As part of Rural Assistance Nepal, a not-for-profit charity organization that looks to advance education and assist with healthcare in the rural areas of Nepal, Middletown native Jesse Riggin and his longtime friend, John, will spend three weeks in the villages of Pyuthon and Rolpa at the foot of the Himalayan Mountains, providing medical aid to those who need it.


    After spending seven years in the military, Middletown native Jesse Riggin will soon head off to medical school, but not before using his military experience and medical knowledge to help those in need in two remote villages in Nepal.

    As part of Rural Assistance Nepal, a not-for-profit charity organization that looks to advance education and assist with healthcare in the rural areas of Nepal, Riggin and his longtime friend, John, will spend three weeks in the villages of Pyuthon and Rolpa at the foot of the Himalayan Mountains, providing medical aid to those who need it.

    “All the medics that go to Nepal go to places of American interest like Mount Everest,” Riggin said. “Where we’re going has nothing to do with that, and these people are in dire need of doctors.”

    Riggin, who now resides in Warwick, Md., said he and John began planning the trip in early January. They will leave the United States Friday, July 8 and return home Friday, July 29.

    With assistance of the Chesapeake City United Methodist Charge, the men are currently looking to raise the $8,200 it will cost to travel to the country and additional funds for adequate medical supplies. They have set a $15,000 goal.

    “We thought this was a good fit with both of us having been in the military, being outdoor-oriented and having that yearning to go help people in need,” Riggin said.

    Aside from helping with everyday clinical procedures, such as emergency C-Sections or cleaning out wound infections, Riggin would also like to help build a small medical facility.

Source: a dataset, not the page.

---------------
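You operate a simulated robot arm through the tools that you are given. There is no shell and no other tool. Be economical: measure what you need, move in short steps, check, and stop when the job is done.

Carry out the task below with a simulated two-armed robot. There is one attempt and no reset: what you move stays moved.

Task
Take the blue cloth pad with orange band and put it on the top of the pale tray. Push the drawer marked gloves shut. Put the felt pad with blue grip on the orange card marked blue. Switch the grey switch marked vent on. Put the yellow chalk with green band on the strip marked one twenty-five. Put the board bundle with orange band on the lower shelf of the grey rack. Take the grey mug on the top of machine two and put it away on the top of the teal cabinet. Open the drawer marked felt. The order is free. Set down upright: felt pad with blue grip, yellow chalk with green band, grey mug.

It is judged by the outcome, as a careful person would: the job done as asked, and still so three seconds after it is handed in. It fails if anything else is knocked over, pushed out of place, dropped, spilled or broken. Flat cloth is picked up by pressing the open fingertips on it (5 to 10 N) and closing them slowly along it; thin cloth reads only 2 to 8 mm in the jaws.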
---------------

    “I can help you all I want, but if I leave and then am gone, nothing else happens,” he said. “But if I can help you build a little clinic that makes your life easier then that would be really good.”    

    Riggin said he would like to see this visit be the first of many to Nepal and possibly other countries in the future.

    He said often times when aid workers go into third-world countries, they don’t see the real needs of the people. He feels as though this trip will be different.

    You can’t go into it saying this is how I’m going to help you; you have to ask how can I help you,” he said. “If you try to force it, they don’t want it. You have to be very compassionate when you go into these places, and if you’re doing it for the wrong reasons, everyone sees it.”